There’s a debate right now over what Texas lawmakers should do with the money in the Rainy Day Fund. The fund was set up in the 1980s to smooth out the differences from times of oil boom and bust.
Some see now as a boom time, because of the growth of energy production from hydraulic fracturing, or "fracking," but others see the threat of stormy times ahead.
Some fiscal conservatives don’t like the talk they’re hearing from Texas lawmakers about taking money out of the Rainy Day Fund.
Senate Republican leaders propose using $6 billion – close to half the fund's value -- to pay for new water and road projects.
There’s more money in the Rainy Day Fund now, largely because fracking has led to more more oil and gas production in Texas. Now, the Governor thinks there’s more in the fund than it needs.
But the head of the Texas TEA Party Caucus Advisory Committee, JoAnn Fleming, says the Rainy Day Fund should be used to shelter the state from the need for outside help and to protect Texas from the effects of a literal “Rainy Day.”
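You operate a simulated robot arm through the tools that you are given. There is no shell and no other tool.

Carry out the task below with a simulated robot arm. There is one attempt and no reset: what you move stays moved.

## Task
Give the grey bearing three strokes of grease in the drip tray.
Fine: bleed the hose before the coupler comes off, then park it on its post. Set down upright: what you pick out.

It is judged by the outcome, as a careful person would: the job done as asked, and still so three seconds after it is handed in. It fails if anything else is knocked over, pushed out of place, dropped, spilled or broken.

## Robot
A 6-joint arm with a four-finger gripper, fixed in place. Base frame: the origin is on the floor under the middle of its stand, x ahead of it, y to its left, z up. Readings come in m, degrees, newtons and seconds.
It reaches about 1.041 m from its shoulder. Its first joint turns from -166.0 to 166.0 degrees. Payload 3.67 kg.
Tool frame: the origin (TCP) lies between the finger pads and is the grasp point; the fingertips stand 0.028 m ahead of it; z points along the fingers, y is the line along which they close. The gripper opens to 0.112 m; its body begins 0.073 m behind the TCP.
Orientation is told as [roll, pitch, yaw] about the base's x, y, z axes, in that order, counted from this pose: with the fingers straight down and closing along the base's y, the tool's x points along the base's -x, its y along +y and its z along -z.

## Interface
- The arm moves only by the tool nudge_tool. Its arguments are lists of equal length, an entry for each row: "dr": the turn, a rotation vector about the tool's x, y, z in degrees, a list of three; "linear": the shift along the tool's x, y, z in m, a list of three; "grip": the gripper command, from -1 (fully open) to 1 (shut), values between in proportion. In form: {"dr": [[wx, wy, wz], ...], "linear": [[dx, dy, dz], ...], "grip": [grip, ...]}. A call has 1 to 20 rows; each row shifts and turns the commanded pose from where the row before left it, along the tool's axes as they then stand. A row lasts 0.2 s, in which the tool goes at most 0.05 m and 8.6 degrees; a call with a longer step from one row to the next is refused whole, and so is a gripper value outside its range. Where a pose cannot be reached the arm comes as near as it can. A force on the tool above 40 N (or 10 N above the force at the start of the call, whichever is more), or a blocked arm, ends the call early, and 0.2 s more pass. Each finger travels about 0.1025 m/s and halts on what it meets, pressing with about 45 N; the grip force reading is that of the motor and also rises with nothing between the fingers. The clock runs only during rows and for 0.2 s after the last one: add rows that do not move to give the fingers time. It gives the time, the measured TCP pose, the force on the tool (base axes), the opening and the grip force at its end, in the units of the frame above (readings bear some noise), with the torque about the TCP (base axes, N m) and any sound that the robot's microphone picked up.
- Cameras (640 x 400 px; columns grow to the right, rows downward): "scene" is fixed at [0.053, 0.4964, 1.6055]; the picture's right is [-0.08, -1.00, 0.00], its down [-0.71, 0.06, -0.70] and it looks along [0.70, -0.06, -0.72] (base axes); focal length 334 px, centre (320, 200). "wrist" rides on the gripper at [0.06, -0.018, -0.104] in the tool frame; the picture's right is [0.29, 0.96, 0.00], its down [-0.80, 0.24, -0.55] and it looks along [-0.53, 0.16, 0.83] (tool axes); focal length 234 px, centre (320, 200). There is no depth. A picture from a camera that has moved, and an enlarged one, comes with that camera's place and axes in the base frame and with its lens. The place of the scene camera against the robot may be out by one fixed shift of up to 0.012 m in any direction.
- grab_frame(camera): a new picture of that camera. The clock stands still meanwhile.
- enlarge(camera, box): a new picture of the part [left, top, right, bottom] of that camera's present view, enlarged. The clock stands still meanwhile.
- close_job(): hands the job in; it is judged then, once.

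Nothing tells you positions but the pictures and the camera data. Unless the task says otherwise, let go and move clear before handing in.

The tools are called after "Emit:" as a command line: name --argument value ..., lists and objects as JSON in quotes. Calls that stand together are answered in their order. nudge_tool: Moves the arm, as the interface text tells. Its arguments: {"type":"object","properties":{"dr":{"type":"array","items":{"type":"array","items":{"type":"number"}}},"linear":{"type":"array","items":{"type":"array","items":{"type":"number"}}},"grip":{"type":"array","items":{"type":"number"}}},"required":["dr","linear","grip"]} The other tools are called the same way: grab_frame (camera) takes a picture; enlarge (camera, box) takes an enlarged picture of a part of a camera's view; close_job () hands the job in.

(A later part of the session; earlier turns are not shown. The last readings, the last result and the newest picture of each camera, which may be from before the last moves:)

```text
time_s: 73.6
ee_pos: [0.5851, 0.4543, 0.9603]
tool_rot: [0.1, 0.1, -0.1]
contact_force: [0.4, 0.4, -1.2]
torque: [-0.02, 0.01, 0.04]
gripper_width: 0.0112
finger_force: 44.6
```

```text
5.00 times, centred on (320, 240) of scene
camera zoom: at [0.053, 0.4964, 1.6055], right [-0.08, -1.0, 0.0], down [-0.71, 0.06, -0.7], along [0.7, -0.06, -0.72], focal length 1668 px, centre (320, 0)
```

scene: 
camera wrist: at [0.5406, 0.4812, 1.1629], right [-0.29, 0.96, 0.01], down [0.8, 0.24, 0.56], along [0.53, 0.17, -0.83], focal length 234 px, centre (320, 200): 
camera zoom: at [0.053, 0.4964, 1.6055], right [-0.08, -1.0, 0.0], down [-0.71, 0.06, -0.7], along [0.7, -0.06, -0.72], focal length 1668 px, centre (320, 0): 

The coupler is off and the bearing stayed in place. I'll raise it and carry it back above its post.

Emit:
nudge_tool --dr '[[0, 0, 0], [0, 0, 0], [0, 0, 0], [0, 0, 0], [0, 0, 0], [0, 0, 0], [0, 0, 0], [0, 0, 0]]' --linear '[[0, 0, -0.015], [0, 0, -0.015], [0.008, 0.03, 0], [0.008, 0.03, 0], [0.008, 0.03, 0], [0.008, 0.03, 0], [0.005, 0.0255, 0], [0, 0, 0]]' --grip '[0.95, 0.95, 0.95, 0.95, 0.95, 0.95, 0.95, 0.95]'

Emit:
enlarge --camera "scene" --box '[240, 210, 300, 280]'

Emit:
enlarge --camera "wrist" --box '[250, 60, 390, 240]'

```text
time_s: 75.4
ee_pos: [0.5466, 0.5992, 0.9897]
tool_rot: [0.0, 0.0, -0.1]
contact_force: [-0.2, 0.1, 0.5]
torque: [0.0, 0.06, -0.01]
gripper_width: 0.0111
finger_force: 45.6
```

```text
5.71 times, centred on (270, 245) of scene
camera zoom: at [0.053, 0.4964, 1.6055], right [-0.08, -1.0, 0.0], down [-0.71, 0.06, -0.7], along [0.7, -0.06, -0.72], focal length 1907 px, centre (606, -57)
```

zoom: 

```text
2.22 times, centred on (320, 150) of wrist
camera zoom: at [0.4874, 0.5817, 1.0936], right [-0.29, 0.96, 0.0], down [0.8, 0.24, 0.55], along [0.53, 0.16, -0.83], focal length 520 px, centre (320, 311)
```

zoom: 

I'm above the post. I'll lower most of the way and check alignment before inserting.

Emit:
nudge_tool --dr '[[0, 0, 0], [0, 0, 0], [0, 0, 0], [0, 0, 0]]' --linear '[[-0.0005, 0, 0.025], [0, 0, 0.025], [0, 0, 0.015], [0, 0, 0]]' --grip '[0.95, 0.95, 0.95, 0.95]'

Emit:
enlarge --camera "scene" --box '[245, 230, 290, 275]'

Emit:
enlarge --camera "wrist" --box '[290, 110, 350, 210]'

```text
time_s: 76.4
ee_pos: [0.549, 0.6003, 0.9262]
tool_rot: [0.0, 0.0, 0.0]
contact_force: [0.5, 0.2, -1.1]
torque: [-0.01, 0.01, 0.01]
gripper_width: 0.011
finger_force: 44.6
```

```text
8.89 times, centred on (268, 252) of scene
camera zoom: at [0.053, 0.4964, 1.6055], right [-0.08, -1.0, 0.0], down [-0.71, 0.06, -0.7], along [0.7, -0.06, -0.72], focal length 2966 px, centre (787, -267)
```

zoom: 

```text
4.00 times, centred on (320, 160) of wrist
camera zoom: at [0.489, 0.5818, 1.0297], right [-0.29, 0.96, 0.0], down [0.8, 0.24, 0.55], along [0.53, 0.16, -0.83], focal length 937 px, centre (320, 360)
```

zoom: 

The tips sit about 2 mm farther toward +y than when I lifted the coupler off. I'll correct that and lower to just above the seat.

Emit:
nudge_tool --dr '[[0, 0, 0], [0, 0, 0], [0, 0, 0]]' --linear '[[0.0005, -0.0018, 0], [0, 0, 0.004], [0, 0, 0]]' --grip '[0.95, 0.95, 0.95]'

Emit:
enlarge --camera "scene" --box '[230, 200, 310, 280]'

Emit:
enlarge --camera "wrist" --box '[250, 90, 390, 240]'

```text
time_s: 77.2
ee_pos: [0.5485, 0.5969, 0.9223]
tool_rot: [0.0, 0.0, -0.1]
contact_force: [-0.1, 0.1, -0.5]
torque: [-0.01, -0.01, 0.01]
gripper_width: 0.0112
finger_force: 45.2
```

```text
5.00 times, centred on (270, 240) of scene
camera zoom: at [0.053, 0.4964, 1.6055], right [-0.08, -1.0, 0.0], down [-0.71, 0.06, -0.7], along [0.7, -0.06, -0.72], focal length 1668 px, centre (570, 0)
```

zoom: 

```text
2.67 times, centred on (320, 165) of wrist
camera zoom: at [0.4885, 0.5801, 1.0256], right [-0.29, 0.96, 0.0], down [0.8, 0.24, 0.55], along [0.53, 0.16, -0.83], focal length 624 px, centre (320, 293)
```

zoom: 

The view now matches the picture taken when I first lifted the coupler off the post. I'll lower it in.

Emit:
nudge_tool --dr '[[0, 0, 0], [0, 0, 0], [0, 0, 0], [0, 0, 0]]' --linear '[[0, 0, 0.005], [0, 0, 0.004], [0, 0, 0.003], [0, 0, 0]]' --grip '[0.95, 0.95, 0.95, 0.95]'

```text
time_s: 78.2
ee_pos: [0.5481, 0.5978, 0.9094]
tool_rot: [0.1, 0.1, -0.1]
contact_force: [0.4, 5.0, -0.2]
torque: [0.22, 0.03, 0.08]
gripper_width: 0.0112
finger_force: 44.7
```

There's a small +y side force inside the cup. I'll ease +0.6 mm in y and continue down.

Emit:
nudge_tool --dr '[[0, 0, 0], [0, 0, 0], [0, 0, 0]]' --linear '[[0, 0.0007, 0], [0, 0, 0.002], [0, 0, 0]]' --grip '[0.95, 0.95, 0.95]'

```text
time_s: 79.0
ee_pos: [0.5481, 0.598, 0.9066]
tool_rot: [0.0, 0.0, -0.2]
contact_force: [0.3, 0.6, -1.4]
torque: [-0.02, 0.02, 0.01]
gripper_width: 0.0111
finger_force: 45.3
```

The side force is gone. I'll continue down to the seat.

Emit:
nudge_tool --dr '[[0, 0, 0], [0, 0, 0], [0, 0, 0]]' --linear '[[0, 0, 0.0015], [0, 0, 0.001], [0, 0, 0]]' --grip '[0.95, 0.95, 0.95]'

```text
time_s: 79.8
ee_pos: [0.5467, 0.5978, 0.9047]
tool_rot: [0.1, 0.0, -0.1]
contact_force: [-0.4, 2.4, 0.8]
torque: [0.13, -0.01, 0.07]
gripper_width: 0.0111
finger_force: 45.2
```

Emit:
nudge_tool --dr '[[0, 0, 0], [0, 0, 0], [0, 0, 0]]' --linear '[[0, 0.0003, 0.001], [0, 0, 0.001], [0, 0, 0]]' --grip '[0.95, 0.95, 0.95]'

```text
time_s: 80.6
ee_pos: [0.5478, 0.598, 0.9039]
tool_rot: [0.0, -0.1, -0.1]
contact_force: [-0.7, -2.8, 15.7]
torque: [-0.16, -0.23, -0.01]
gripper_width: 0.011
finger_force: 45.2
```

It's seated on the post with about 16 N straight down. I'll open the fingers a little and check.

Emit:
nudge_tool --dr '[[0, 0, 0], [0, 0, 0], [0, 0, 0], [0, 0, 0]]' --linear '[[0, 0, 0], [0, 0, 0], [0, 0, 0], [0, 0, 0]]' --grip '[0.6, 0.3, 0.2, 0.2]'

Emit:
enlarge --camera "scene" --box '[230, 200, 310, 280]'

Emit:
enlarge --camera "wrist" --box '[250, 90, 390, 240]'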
“We need to preserve the Rainy Day Fund in case we have a hurricane that shuts down the Port of Houston," she said. "Instead of our elected officials looking at their watch as they did in New Jersey, waiting for FEMA and the federal government to show up, we believe our state leaders should keep the Rainy Day Fund intact.”
Senator Kel Seliger, Republican from Amarillo, is calling for a Constitutional Amendment to designate three percent of the Rainy Day Fund to a transportation fund that would pay to fix roads damaged by all the truck traffic resulting from fracking.